### Document extract:
— start —

1967, l’année de grâce (6/7): Love – Forever Changes

Michael Stuart, Ken Forssi, Arthur Lee, Bryan MacLean et Johnny Echols (de gauche à droite), à Los Angeles, en juillet 1967. © MICHAEL OCHS ARCHIVES / GETTY IMAGES)
Julien Broquet
Julien Broquet Journaliste musique et télé

Tandis que le flower power bourgeonne, le groupe d’Arthur Lee prévoit déjà la gueule de bois hippie et signe avec Forever Changes un chef-d’oeuvre baroque à la beauté désespérée et flamboyante.

L’année de grâce: chaque semaine, on ressort des bacs une pépite de l’année dorée du rock: 1967.

1966. Le soleil brûlant de Los Angeles. Love est l’un des nombreux groupes garage qui joue Hey Joe sur Sunset Strip. Un de plus? Pas vraiment. Love se distingue de la concurrence dès le premier coup d’oeil par la couleur de peau et la personnalité de son leader. Love est un groupe interracial et Arthur Lee une espèce de freak noir sur la scène des Blancs. Un punk du ghetto avec des colliers et des lunettes fumées. « Le premier mec à avoir vraiment le look de L.A., avec la veste à franges, le Levi’s et les petites lunettes« , raconte David Anderle, manager et producteur proche de Zappa et de Brian Wilson, dans le passionnant bouquin (Waiting for the Sun) de Barney Hoskyns consacré à l’Histoire de la musique angelenos.

« C’est moi qui ai inventé les accoutrements psychédéliques, déclare le principal intéressé aux Inrockuptibles en 1992. À ma connaissance, j’étais le seul Noir qui s’habillait comme ça. Et en 1966, qu’est-ce que je vois? Jimi Hendrix sapé et coiffé exactement comme moi. » Les deux hommes se connaissent. Hendrix a même joué sur l’une des premières chansons que Lee a écrites. Avec son versant sinistre, son côté Mick Jagger black, Arthur fascine. « Jim Morrison s’asseyait souvent devant ma porte quand je vivais à Laurel Canyon, dans l’espoir de traîner avec moi. Je le laissais assis là. »

Idées noires

Beauté luxuriante, attrait menaçant. Forever Changes, le troisième album de Love, incarne la tension entre le punk et le flower power. C’est le son de Los Angeles qui se métamorphose, passant de l’innocence triomphante à l’étrangeté d’une époque bizarre. Son enregistrement commence en juin 1967 au studio Sunset Sound Recorders où ont été façonnées les musiques de nombreuses productions Disney (Mary Poppins, Les 101 Dalmatiens…). Neil Young devait coproduire mais il est retenu par ses obligations avec Buffalo Springfield et ses volontés d’échappée en solitaire… À l’époque, perturbé par Hendrix et son inégalable électricité, Arthur Lee veut s’en aller dans la direction opposée. Le fondateur du label Elektra Jac Holzman lui suggère l’approche subtile et délicate du folk.

— end —

### Problem:
Extract from the document extract the words running from "1966. Le soleil" to "la musique angelenos.".

### Dataset section:
— start —

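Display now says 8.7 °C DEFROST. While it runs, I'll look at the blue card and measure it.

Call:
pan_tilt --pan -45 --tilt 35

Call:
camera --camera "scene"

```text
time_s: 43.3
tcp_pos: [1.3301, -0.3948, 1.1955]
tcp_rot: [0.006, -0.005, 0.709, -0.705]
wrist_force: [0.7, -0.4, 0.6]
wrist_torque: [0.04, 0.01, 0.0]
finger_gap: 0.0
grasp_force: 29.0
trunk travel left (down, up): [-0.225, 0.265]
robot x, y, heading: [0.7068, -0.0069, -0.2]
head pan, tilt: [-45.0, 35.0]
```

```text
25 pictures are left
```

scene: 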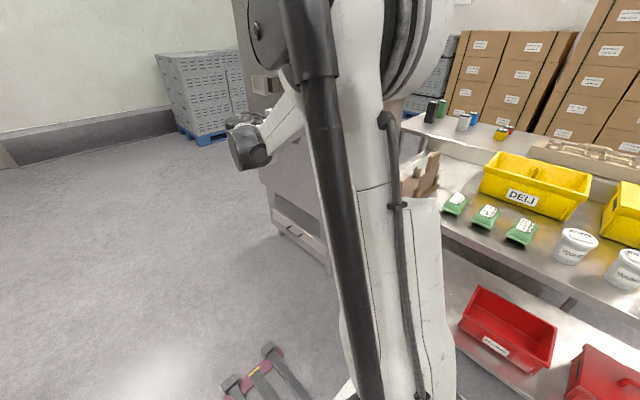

— end —

### Written response:
1966. Le soleil brûlant de Los Angeles. Love est l’un des nombreux groupes garage qui joue Hey Joe sur Sunset Strip. Un de plus? Pas vraiment. Love se distingue de la concurrence dès le premier coup d’oeil par la couleur de peau et la personnalité de son leader. Love est un groupe interracial et Arthur Lee une espèce de freak noir sur la scène des Blancs. Un punk du ghetto avec des colliers et des lunettes fumées. « Le premier mec à avoir vraiment le look de L.A., avec la veste à franges, le Levi’s et les petites lunettes« , raconte David Anderle, manager et producteur proche de Zappa et de Brian Wilson, dans le passionnant bouquin (Waiting for the Sun) de Barney Hoskyns consacré à l’Histoire de la musique angelenos.